[Text to read]

----------------------------------------

Seconding this, and that is one of my main points of irritation about the tech world, and the world in general. That we keep permeating outdated solutions in new articles and blog posts and elsewhere, when other actually superior solutions have been found.


Shouldn't this article be called How To Make A Debian VPN Server? I don't see anything particularly raspberry pi specific in the article.


This has irritated me for about a decade! Probably unreasonably.

Rasberry Pi was not the first ARM dev board with linux, and most of the "Make your Pi do X!" recipes out there would more reasonably be described as "How to set up your linux server do X", but that's not cool, and had no Pi, so ...

Grrrr mumble mumble, yes I know I'm an old curmudgeon.


I think the reason is that is that Pi has brought Linux in the flavour of Debian to the general public, many won't understand the concept or importance of an OS or how it can be portable; It's Raspberry Pi's "Software".

The second and more likely reason is that Raspberry Pi are keywords that help get you in the hands of your target audience, I'm guilty of it on my blog. If you're running a Debian server on x86, you're probably not the target audience for a "simple" VPN tutorial.


A while ago someone had a "how to set up your own Alexa on a Pi". It was just using Java, so I tried it on Windows, and it worked. I commented so on the guide, which was hosted on Github, and I got many many replies asking "Can you tell us how to do it?".

It annoyed me that these folks have a Github account but can't figure out things without step-by-step instructions...


curl -L https://install.pivpn.dev | bash

fuck fuck fuck no. this whole site should be blacklisted


Plus, even if not malicious, this script messes with a bunch of system config:

* installed unattended-upgrades (from a random github repo instead of apt repos

* passes --yes to apt-get, which may remove important packages

* reconfigures /sbin/iptables to link to /usr/sbin/iptables-legacy

* saves the current iptables rules (some of which may have been set temporarily by root)

* overwrites existing dhcpd config if it already exists

* overwrites existing openvpn-related config if it already exists (including syslog)


Was surprised I had to scroll to the bottom to find this comment


Can you elaborate for a terminal/linux layman?

----------------------------------------

[Source data]
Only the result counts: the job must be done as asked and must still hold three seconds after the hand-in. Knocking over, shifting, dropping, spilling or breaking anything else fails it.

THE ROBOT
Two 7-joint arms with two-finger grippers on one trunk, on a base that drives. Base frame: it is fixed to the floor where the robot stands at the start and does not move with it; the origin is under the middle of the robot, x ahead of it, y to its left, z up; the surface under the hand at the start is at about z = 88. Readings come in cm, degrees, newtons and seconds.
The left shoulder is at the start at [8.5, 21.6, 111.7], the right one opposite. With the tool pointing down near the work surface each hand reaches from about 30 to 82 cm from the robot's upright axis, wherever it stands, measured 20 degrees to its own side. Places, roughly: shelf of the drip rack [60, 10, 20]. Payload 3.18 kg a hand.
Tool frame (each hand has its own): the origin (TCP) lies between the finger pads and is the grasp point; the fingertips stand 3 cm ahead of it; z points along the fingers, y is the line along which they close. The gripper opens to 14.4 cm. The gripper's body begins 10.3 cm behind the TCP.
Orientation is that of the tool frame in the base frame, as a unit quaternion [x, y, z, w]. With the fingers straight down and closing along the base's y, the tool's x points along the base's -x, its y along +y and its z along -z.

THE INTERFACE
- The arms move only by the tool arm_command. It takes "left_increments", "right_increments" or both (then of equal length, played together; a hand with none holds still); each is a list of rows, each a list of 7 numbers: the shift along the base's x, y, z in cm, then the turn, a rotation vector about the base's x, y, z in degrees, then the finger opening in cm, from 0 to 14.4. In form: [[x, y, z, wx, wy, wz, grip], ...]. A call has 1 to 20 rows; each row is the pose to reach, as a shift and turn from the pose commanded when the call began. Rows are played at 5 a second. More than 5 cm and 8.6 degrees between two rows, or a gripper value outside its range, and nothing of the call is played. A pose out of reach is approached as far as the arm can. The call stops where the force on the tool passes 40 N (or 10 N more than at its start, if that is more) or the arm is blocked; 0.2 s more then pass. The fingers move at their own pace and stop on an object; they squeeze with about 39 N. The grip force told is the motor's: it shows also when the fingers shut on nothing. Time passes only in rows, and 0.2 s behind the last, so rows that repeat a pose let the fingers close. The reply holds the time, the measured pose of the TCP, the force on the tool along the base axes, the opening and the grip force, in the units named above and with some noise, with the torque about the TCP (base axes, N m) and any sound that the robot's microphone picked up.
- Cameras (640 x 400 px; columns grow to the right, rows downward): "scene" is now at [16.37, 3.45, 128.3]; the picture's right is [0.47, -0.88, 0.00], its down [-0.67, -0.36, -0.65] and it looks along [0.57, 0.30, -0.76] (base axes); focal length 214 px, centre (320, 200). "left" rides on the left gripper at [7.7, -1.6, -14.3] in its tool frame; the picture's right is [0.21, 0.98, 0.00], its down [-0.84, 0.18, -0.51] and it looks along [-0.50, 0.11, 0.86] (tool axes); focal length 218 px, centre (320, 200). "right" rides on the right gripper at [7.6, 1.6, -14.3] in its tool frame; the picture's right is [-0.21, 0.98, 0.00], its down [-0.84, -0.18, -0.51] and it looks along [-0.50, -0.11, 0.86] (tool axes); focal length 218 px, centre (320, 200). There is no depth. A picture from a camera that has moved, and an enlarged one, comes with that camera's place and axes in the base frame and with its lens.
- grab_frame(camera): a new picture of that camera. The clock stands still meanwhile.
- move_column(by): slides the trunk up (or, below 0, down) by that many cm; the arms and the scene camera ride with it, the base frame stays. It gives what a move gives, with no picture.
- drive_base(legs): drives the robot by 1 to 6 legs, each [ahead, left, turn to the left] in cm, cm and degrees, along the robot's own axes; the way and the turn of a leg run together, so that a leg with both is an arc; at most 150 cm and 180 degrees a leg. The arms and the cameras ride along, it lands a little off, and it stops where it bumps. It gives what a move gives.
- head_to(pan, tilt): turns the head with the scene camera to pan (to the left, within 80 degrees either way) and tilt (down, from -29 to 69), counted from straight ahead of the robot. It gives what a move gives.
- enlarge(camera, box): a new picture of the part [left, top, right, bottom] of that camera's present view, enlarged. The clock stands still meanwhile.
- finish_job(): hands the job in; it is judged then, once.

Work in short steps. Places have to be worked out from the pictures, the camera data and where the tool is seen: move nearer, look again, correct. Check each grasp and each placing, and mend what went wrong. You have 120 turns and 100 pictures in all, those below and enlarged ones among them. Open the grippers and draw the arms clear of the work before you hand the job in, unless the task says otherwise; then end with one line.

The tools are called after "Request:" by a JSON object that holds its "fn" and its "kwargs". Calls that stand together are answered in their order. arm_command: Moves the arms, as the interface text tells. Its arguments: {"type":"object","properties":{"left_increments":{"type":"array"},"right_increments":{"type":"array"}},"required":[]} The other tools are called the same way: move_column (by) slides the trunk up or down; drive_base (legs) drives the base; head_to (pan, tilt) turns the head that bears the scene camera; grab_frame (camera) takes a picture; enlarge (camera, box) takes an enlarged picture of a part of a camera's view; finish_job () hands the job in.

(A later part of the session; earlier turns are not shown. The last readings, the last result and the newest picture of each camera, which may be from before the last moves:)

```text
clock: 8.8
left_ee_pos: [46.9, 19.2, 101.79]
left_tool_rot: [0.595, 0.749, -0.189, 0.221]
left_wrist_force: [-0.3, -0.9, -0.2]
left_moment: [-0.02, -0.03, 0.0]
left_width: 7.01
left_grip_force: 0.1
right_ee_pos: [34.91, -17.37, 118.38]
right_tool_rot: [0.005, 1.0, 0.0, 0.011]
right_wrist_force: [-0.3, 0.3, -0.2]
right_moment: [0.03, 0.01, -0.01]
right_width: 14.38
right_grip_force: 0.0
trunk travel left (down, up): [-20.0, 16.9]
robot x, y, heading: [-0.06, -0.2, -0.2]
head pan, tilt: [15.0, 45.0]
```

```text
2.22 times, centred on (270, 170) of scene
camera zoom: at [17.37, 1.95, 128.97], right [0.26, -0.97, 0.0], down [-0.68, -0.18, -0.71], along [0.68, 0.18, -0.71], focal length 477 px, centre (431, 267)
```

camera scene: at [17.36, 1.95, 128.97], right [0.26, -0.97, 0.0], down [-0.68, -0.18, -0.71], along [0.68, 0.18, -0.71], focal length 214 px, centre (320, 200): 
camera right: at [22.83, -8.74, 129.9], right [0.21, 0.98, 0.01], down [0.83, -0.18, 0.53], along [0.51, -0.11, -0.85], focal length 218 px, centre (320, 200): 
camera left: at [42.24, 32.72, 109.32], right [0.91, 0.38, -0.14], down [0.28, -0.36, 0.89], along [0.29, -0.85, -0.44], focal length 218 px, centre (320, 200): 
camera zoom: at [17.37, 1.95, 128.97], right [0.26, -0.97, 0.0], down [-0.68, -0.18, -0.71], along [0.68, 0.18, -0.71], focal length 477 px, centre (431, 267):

----------------------------------------

[What to work on]
[1] The lines above from the one containing "- move_column(by): slides" through the one containing "Work in short" are to be set down exactly, and no others.
[2] Give the continuation of the text to read.

[Exercise responses]
[1]
- move_column(by): slides the trunk up (or, below 0, down) by that many cm; the arms and the scene camera ride with it, the base frame stays. It gives what a move gives, with no picture.
- drive_base(legs): drives the robot by 1 to 6 legs, each [ahead, left, turn to the left] in cm, cm and degrees, along the robot's own axes; the way and the turn of a leg run together, so that a leg with both is an arc; at most 150 cm and 180 degrees a leg. The arms and the cameras ride along, it lands a little off, and it stops where it bumps. It gives what a move gives.
- head_to(pan, tilt): turns the head with the scene camera to pan (to the left, within 80 degrees either way) and tilt (down, from -29 to 69), counted from straight ahead of the robot. It gives what a move gives.
- enlarge(camera, box): a new picture of the part [left, top, right, bottom] of that camera's present view, enlarged. The clock stands still meanwhile.
- finish_job(): hands the job in; it is judged then, once.

Work in short steps. Places have to be worked out from the pictures, the camera data and where the tool is seen: move nearer, look again, correct. Check each grasp and each placing, and mend what went wrong. You have 120 turns and 100 pictures in all, those below and enlarged ones among them. Open the grippers and draw the arms clear of the work before you hand the job in, unless the task says otherwise; then end with one line.

[2]
It immediately runs a script from a site in a bash instance. The script could do anything like exploit some zero day like shellshock or other vulnerability. They would prefer the user read the script first. Most people won't read it either way, but if people don't just pipe it to bash other people will feel like it is more secure. If the script is served over http then there are also ways of replacing it by some mechanisms without you knowing as well which can add danger.


Running untrusted code without even looking at the code first. For all you know, the script asks for root access, and if granted, installs a rootkit, and if not, deletes all the files in your home directory.

Random scripts from the internet should always at least be casually reviewed. Posting something like this just encourages people to trust random scripts on the internet, which is going to end poorly eventually.


At least it's well commented.


Not everyone is harbouring top secret data on their ubuntu install. It's a bad idea sure, but worse crimes have been known to happen


What if the script turns your computer to a server serving the type of content you know the FBI will bust down your door for?


Sigh... Not this again.

curl into a shell, because YOLO.

For the love of $deity, at least pass the -o option or do something like the following before running this - substitute in your editor of choice.

`curl -L https://install.pivpn.dev | bbedit`


What kind of speed can one expect? I've got gigabit fiber and really do get > 950Mbps in both directions. Would this throttle me to 200Mbps? I can't imagine I would be getting full-speed connectivity.


> Would this throttle me to 200Mbps?

RPi4 is plenty fast for full gigabit VPN performance. Its ethernet interface should also easily reach 950 Mbps. Although it's a different matter whether current VPN software can take full advantage of it. My guess is not.

There's some handicap due to lack of useful crypto HW in RPi4. But if multiple cores are used, it should easily reach 1 Gbit speeds. VideoCore VI could theoretically also be used for crypto acceleration, although I haven't heard anyone doing it — yet.

Edit: Just tried "openssl speed -multi 4 aes-256-cbc" on RPi4.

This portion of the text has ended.